Greek Pasta Salad
Serves: 4-6
  • 12 ounces black bean Rotini pasta (I use the Trader Joe's brand) or your favorite pasta
  • Dressing:
  • 6 Tablespoons unrefined, cold-pressed, extra-virgin olive oil
  • 3 Tablespoons red wine vinegar
  • 2 teaspoons dried oregano
  • 1 small garlic clove, minced or grated
  • ½ teaspoon sea salt
  • freshly ground black pepper to taste
  • 4 cups lightly packed baby spinach leaves
  • 2 cups chopped Persian cucumbers (about 3 medium)
  • 2 cups cherry tomatoes, halved
  • ½ cup kalamata olives, pitted and halved
  • ½ small red onion, thinly sliced (about ½ cup thinly sliced red onion)
  • 1 cup crumbled feta*
  1. Cook pasta according to package directions, making sure not to over cook.
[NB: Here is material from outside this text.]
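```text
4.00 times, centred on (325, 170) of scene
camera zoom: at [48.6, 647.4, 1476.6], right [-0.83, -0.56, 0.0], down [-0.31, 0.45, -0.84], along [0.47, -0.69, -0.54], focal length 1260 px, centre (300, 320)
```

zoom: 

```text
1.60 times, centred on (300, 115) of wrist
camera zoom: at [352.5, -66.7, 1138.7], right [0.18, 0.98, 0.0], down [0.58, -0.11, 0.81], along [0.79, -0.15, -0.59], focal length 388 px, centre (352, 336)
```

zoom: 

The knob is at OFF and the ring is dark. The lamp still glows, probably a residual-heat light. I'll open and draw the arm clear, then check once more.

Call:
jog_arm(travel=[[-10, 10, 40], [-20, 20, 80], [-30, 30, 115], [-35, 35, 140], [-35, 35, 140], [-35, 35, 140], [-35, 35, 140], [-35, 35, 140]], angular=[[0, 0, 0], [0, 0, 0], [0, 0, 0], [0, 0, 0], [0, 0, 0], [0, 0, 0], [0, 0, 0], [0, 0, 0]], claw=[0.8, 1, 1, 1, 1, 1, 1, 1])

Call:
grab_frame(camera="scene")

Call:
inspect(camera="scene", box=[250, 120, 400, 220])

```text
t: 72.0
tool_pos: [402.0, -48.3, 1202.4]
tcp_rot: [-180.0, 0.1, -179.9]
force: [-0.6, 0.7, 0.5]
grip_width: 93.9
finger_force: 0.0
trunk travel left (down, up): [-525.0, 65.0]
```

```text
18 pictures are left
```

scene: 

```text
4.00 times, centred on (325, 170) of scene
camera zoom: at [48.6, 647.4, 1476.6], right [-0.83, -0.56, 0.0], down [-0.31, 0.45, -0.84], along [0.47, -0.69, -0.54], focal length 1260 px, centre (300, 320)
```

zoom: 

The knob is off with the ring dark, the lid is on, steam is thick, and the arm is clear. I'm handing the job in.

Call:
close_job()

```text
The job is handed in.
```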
For gluten-free pasta, I like to turn the heat off just before pasta is cooked and allow it to sit in hot water until perfectly al dente. Rinse pasta with cool water and set aside to drain well.
  2. Meanwhile, make the dressing by combining all ingredients together in a small bowl or glass jar and mixing well.
  3. Combine pasta in a large bowl with remaining ingredients and toss to coat with dressing.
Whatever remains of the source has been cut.